Party politics and allegiances are playing a key role as Chinese leaders jockey for power before President Hu Jintao steps down.
In the week or so after charismatic “prince-ling” Bo Xilai lost his job as Party Secretary of Chongqing on March 15, Beijing was hit with rumors about coups and counter-coups. These have turned out to be wild stories. Yet there is nothing fanciful about the fact that the People's Liberation Army (PLA) is undergoing an unusually vigorous loyalty drive, the objective of which is to prevent a political crisis from shattering the Chinese Communist Party's (CCP) façade of unity.
The campaign to promote “absolute obeisance to the party central authorities and to the Central Military Commission headed by Chairman Hu Jintao” began soon after former police chief of Chongqing Wang Lijun tried on February 6 to seek political asylum at the American Consulate General in nearby Chengdu. Wang, a former “national anti-triad hero” – who was detained by Beijing's state-security agents after leaving the consulate a day later – reportedly told the central leadership about Bo's multifarious plots to undermine the authority of the Hu-led Politburo Standing Committee (PBSC).
Some of Wang's claims, for example, that Bo had tried to eavesdrop on the conversations of PBSC members through bribing Beijing's super-secret elite bodyguard bureau, cannot be verfied.

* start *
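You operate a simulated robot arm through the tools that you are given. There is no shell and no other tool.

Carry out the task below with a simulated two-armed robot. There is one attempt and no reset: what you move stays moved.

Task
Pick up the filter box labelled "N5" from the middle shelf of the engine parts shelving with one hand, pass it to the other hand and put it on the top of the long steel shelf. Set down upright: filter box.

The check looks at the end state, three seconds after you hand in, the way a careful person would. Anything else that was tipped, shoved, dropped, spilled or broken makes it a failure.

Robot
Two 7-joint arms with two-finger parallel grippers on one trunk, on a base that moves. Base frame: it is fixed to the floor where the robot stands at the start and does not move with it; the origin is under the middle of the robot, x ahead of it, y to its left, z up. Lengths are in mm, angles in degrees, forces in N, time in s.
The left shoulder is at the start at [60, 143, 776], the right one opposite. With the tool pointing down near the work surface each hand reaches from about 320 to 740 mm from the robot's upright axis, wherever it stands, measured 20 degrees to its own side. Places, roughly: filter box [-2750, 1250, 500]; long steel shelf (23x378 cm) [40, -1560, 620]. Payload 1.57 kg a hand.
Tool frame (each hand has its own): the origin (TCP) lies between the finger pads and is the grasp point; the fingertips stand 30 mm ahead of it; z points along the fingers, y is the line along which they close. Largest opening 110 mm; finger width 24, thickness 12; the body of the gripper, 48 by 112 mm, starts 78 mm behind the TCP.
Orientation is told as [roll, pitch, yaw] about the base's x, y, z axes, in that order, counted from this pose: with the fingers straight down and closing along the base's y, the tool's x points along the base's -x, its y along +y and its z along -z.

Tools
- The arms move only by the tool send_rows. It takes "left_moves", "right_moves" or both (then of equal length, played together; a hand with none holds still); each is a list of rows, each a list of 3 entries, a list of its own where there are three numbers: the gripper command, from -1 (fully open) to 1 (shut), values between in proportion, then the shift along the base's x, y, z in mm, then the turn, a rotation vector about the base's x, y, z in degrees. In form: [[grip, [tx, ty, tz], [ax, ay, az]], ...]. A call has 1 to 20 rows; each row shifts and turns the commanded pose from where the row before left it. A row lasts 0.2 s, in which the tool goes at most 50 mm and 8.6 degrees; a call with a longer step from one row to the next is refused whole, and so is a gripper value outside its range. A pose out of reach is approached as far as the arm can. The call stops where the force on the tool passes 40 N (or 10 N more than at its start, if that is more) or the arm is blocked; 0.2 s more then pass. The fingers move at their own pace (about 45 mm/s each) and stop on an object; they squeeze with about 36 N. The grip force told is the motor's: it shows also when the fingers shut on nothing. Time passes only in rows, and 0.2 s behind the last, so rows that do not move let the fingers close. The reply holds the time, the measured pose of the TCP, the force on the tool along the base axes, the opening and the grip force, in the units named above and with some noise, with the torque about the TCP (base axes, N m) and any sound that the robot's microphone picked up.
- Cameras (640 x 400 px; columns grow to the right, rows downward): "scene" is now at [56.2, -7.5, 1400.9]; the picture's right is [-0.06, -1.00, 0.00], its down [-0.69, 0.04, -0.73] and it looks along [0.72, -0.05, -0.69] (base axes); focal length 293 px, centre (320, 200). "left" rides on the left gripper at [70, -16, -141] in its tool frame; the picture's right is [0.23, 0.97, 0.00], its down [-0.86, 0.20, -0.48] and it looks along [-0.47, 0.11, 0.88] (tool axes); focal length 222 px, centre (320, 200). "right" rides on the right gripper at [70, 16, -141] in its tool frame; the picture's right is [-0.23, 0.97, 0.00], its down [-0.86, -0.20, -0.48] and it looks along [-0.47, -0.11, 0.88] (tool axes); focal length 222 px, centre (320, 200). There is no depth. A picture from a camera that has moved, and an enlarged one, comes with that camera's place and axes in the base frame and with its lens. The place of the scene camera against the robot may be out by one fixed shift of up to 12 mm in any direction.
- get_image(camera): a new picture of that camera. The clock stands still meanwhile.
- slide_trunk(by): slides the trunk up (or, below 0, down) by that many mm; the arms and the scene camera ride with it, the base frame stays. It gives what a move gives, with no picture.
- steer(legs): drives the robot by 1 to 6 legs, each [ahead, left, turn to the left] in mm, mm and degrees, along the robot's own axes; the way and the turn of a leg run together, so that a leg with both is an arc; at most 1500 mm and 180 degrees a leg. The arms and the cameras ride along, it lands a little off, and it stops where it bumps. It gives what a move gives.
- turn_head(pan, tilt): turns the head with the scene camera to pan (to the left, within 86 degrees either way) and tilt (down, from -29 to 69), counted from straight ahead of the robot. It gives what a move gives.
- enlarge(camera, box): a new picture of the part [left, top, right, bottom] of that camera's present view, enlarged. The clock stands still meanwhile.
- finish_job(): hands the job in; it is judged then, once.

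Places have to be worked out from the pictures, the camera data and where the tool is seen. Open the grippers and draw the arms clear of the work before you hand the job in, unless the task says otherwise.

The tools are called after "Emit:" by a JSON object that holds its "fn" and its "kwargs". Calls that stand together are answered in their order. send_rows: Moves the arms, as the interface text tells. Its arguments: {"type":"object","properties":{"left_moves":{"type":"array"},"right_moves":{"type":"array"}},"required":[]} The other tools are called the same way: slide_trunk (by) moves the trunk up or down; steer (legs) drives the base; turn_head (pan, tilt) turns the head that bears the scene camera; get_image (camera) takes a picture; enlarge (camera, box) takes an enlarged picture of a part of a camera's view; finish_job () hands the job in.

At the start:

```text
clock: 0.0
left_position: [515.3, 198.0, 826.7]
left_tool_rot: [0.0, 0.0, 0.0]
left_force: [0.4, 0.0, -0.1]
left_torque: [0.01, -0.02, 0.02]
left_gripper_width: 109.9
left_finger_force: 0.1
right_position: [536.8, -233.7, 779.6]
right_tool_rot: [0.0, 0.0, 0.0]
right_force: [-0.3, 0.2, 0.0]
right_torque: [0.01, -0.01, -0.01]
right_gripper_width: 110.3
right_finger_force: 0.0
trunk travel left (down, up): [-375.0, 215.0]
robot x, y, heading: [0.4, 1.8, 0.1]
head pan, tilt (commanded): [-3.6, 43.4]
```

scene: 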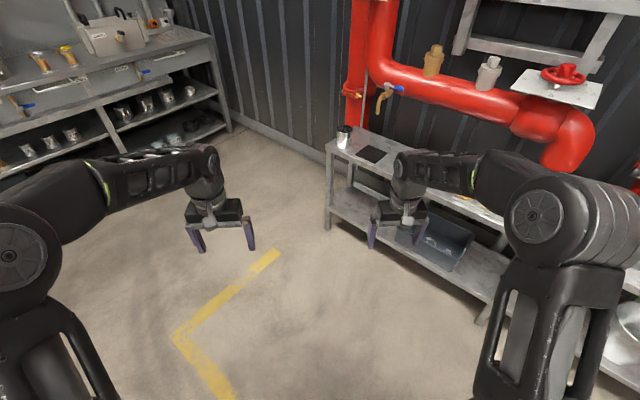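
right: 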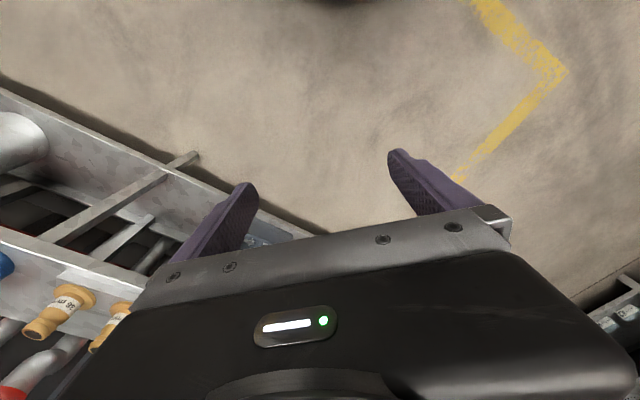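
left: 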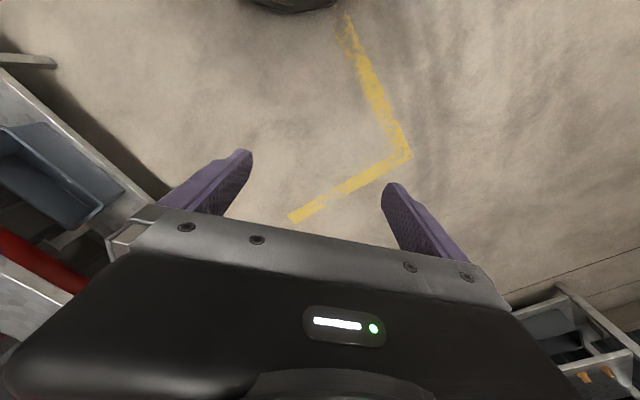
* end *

However, it is beyond doubt that since moving to Chongqing in late 2007, Bo pulled out all the stops to ingratiate himself with senior officers in the Chengdu Military Region (CMR), which has responsibility for Chongqing as well as the provinces of Sichuan, Yunnan, Guizhou and Tibet. In his capacity as head of the Chongqing municipality, for example, Bo made copious donations to upgrade the equipment and welfare funds in the CMR. Given that Bo's responsibilities do not go beyond civilian areas, efforts by the ambitious regional “warlord” to cement ties with the PLA are interpreted by President Hu and his associates as an egregious instance of one-upmanship.
The military is an important ally
Moreover, even after the Wang scandal, Bo chose to demonstrate his political clout by flagging his PLA credentials. During an inspection trip to Yunnan Province days after the Chengdu consulate incident, Bo paid a visit to the 14th Army, which was founded by his late father, party elder Bo Yibo. The 62-year-old princeling's message to the Hu leadership was clear: do not mess with me because I have ample support within the PLA.
It is little wonder that from mid-February onwards, the PLA General Political Department has waged a campaign entitled “Put emphasis on politics, pay heed to the national situation, and observe discipline.” The gist of this ideological movement is that officers and soldiers must “maintain the utmost unison in thought, politics and action with the party central authorities, the CMC and Chairman Hu.”
At the same time, PLA units at the headquarters and regional levels are undergoing a propaganda exercise entitled “We must inherit Lei Feng's gun.”
“Proletariat paragon” Lei Feng was lionized by Mao Zedong in the 1950s for his unquestioning loyalty to the party central authorities. According to CMC Vice-Chairman General Xu Caihou, CMC Chairman Hu has instructed officers “to push forward the Lei Feng spirit with a strong sense of political responsibility and a high degree of self-awareness.”
Apart from General Xu, other members of the CMC have also made speeches underscoring the importance of unwavering loyalty to the party leadership under General Secretary and CMC Chairman Hu.
For example, while on an inspection trip to Shaanxi last week, General Guo Boxiong, another CMC vice-chairman, spoke of the army's role in upholding social and political stability. General Guo noted that military officers must “ensure that the PLA can quickly swing into action and resolutely complete its mission if something unexpected were to happen.”
Army cautious about whom to support
Also significant is a series of hard-hitting commentaries issued by the Liberation Army Daily. In an intriging commentary earlier this week, the paper hinted that a power struggle had taken place in Beijing. After noting that the troops must heed the instructions of the party leadership, the CMC and Chairman Hu “at any time and under any circumstance,” it went on to issue this warning: “If we [officers] fail to adhere tightly to the [correct] political line, we may lose direction in the face of complex political struggles; we may also feel lost over the question of whether to go forward or to retreat.”
Judging by the fact that President Hu has successfully beaten off the challenge posed by Bo, he may have emerged the victor in the on-going jockeying for position in the run-up to the 18th Party Congress. It is understood that Hu wants to ensure the continuation of his Communist Youth League clique as the predominant faction in the CCP.
Political sources in Beijing said it was likely that following in the footsteps of ex-president Jiang Zemin, Hu will remain CMC chairman for at least two years after his retirement from the Politburo at the Congress. This also means that while Vice-President Xi, who is also a princeling, will take over from Hu the post of party general secretary this autumn – and that of state president early next year – the 58-year-old “crown prince” will be unable to assume full control over the PLA until 2014 or 2015.